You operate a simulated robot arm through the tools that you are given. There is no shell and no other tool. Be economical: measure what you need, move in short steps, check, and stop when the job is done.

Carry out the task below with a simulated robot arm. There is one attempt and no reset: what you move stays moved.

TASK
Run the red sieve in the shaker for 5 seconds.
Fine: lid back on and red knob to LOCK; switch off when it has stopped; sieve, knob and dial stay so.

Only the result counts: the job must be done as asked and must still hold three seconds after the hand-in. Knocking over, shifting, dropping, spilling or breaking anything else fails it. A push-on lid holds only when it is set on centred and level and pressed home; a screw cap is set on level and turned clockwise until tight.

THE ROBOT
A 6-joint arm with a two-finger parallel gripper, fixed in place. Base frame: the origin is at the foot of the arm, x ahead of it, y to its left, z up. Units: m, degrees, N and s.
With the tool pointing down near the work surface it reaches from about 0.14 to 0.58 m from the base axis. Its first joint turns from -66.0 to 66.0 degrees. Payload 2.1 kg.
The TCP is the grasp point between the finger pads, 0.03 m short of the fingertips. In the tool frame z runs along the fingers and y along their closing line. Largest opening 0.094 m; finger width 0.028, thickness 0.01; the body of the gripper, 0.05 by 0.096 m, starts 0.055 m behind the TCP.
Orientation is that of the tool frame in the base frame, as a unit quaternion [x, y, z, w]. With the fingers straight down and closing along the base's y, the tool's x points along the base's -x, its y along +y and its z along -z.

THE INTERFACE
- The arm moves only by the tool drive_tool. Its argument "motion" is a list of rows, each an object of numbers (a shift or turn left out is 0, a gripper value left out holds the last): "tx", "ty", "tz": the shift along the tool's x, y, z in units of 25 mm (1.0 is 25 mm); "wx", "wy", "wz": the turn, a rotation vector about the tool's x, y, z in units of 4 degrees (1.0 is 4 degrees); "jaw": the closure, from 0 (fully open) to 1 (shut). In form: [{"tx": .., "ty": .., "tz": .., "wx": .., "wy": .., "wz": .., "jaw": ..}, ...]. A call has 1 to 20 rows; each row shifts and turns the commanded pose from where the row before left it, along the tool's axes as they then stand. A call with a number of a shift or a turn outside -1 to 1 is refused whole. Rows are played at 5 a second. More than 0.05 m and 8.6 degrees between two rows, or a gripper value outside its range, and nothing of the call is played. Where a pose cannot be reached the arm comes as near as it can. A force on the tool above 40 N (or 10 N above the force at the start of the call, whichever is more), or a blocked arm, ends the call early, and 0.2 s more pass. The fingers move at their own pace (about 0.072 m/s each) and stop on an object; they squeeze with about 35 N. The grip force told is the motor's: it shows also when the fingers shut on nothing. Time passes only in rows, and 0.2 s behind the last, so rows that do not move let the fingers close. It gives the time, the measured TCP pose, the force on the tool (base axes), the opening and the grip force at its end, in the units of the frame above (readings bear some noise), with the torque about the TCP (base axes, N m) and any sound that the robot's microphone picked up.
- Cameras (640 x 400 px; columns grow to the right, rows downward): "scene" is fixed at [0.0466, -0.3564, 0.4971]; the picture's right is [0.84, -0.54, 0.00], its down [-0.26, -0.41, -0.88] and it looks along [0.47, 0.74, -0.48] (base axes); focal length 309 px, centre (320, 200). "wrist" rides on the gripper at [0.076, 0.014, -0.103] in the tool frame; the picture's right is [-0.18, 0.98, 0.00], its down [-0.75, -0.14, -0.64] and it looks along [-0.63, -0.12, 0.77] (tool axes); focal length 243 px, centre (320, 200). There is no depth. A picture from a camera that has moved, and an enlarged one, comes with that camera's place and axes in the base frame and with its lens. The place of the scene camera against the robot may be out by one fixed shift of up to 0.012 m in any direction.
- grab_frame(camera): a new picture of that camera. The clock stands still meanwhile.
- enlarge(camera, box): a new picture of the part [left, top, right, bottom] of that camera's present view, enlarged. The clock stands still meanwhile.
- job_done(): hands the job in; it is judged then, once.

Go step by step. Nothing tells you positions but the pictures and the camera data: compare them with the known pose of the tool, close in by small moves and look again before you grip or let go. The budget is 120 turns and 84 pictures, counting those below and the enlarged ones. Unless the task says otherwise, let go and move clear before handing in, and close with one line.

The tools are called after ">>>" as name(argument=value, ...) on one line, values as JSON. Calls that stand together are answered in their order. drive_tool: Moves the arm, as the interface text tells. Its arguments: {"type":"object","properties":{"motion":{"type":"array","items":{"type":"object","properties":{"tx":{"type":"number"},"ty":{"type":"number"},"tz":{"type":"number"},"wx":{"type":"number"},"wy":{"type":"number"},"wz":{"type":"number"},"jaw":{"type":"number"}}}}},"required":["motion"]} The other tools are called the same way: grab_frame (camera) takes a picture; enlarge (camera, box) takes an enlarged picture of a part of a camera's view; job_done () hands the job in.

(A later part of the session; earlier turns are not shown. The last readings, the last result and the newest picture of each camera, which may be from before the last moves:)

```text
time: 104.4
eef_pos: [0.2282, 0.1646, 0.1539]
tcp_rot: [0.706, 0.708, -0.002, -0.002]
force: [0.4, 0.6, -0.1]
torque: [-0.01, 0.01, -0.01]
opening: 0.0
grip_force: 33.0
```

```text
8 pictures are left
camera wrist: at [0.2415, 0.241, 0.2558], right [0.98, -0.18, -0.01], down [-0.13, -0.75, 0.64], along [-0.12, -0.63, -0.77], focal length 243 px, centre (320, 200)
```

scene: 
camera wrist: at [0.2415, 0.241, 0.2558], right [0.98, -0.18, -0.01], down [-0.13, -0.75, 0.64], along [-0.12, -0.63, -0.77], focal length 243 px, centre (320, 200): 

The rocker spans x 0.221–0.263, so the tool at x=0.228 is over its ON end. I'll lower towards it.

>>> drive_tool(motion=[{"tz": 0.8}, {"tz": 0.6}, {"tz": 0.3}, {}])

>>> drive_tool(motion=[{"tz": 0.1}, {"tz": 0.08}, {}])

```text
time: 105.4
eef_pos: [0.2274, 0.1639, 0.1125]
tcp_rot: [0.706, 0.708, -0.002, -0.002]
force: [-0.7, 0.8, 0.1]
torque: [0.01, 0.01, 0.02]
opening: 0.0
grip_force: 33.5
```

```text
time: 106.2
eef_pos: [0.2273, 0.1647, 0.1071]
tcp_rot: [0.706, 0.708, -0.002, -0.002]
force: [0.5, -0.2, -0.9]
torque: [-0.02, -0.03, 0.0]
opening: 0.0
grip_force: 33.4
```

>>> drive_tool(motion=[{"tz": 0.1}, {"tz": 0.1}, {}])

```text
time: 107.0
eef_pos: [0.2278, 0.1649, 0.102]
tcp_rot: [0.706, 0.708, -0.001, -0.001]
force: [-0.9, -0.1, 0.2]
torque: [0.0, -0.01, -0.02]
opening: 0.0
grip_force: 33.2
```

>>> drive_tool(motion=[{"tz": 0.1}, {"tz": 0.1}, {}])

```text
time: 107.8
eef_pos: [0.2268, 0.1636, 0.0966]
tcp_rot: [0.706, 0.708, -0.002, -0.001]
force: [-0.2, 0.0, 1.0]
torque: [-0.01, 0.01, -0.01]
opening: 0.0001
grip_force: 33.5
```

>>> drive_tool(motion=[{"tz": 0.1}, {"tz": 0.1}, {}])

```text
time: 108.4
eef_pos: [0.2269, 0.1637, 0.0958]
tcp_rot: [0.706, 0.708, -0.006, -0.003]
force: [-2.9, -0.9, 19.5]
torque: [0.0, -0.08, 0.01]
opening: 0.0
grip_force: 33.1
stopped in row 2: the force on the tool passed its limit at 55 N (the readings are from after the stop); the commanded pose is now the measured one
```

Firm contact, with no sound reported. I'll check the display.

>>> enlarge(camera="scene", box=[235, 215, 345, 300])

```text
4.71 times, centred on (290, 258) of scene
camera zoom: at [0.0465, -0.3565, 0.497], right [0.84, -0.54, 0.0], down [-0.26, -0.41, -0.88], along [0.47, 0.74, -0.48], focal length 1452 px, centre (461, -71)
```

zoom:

DOCUMENT:
The letter sought advice as to a suitable structure for the
acquisition by Beneficial Finance of the Centrelease Group of Companies.
In part, Mr Yelland's letter read as follows:
"... the major problem we have is selecting a
suitable vehicle within or outside of our Group to acquire these interests.
The acquiring vehicle is seen as not only the
appropriate receptacle for these interests, but also will be developed as the
entrepreneurial [arm] of the Group. Hence, it is most desirable that that
vehicle avoid the Trust Deed constraints as (to in particular) securing borrowings outside
of the (new) Debenture Trust Deed constraints and that its assets (and liabilities) be off
balance sheet ...
As we see it the alternative of acquiring vehicles open
to us are ...
4. Through a company over which the Corporation would
have unofficial control but which would not be a subsidiary ...
Given then that our directors can be satisfied with
the control which Beneficial can exert over the arrangement covered in 4(a) in respect of
both Board representation and sharing, it seems to be the most suitable way to go,
provided the vendors can be persuaded to accept the profit-sharing contractual
basis." [Emphasis added]
It will be seen from this letter that Mr Yelland was
seeking advice from Mr Tucker as to a structure for the establishment of a new entity
which would form part of the business operations of Beneficial Finance, over which
Beneficial Finance would have "unofficial control", but which would not
be a subsidiary of Beneficial Finance.

REQUIRED WORK:
**A)** Please write the document out a second time.
**B)** As listed above, the lines from the line with "Orientation is that" to the line with "- The arm moves" are to be echoed exactly, with both ends included and nothing added. Each line that is not empty gets a number of its own, and empty lines are dropped.

RESULTS:
**A)**
The letter sought advice as to a suitable structure for the
acquisition by Beneficial Finance of the Centrelease Group of Companies.
In part, Mr Yelland's letter read as follows:
"... the major problem we have is selecting a
suitable vehicle within or outside of our Group to acquire these interests.
The acquiring vehicle is seen as not only the
appropriate receptacle for these interests, but also will be developed as the
entrepreneurial [arm] of the Group. Hence, it is most desirable that that
vehicle avoid the Trust Deed constraints as (to in particular) securing borrowings outside
of the (new) Debenture Trust Deed constraints and that its assets (and liabilities) be off
balance sheet ...
As we see it the alternative of acquiring vehicles open
to us are ...
4. Through a company over which the Corporation would
have unofficial control but which would not be a subsidiary ...
Given then that our directors can be satisfied with
the control which Beneficial can exert over the arrangement covered in 4(a) in respect of
both Board representation and sharing, it seems to be the most suitable way to go,
provided the vendors can be persuaded to accept the profit-sharing contractual
basis." [Emphasis added]
It will be seen from this letter that Mr Yelland was
seeking advice from Mr Tucker as to a structure for the establishment of a new entity
which would form part of the business operations of Beneficial Finance, over which
Beneficial Finance would have "unofficial control", but which would not
be a subsidiary of Beneficial Finance.

**B)**
1. Orientation is that of the tool frame in the base frame, as a unit quaternion [x, y, z, w]. With the fingers straight down and closing along the base's y, the tool's x points along the base's -x, its y along +y and its z along -z.
2. THE INTERFACE
3. - The arm moves only by the tool drive_tool. Its argument "motion" is a list of rows, each an object of numbers (a shift or turn left out is 0, a gripper value left out holds the last): "tx", "ty", "tz": the shift along the tool's x, y, z in units of 25 mm (1.0 is 25 mm); "wx", "wy", "wz": the turn, a rotation vector about the tool's x, y, z in units of 4 degrees (1.0 is 4 degrees); "jaw": the closure, from 0 (fully open) to 1 (shut). In form: [{"tx": .., "ty": .., "tz": .., "wx": .., "wy": .., "wz": .., "jaw": ..}, ...]. A call has 1 to 20 rows; each row shifts and turns the commanded pose from where the row before left it, along the tool's axes as they then stand. A call with a number of a shift or a turn outside -1 to 1 is refused whole. Rows are played at 5 a second. More than 0.05 m and 8.6 degrees between two rows, or a gripper value outside its range, and nothing of the call is played. Where a pose cannot be reached the arm comes as near as it can. A force on the tool above 40 N (or 10 N above the force at the start of the call, whichever is more), or a blocked arm, ends the call early, and 0.2 s more pass. The fingers move at their own pace (about 0.072 m/s each) and stop on an object; they squeeze with about 35 N. The grip force told is the motor's: it shows also when the fingers shut on nothing. Time passes only in rows, and 0.2 s behind the last, so rows that do not move let the fingers close. It gives the time, the measured TCP pose, the force on the tool (base axes), the opening and the grip force at its end, in the units of the frame above (readings bear some noise), with the torque about the TCP (base axes, N m) and any sound that the robot's microphone picked up.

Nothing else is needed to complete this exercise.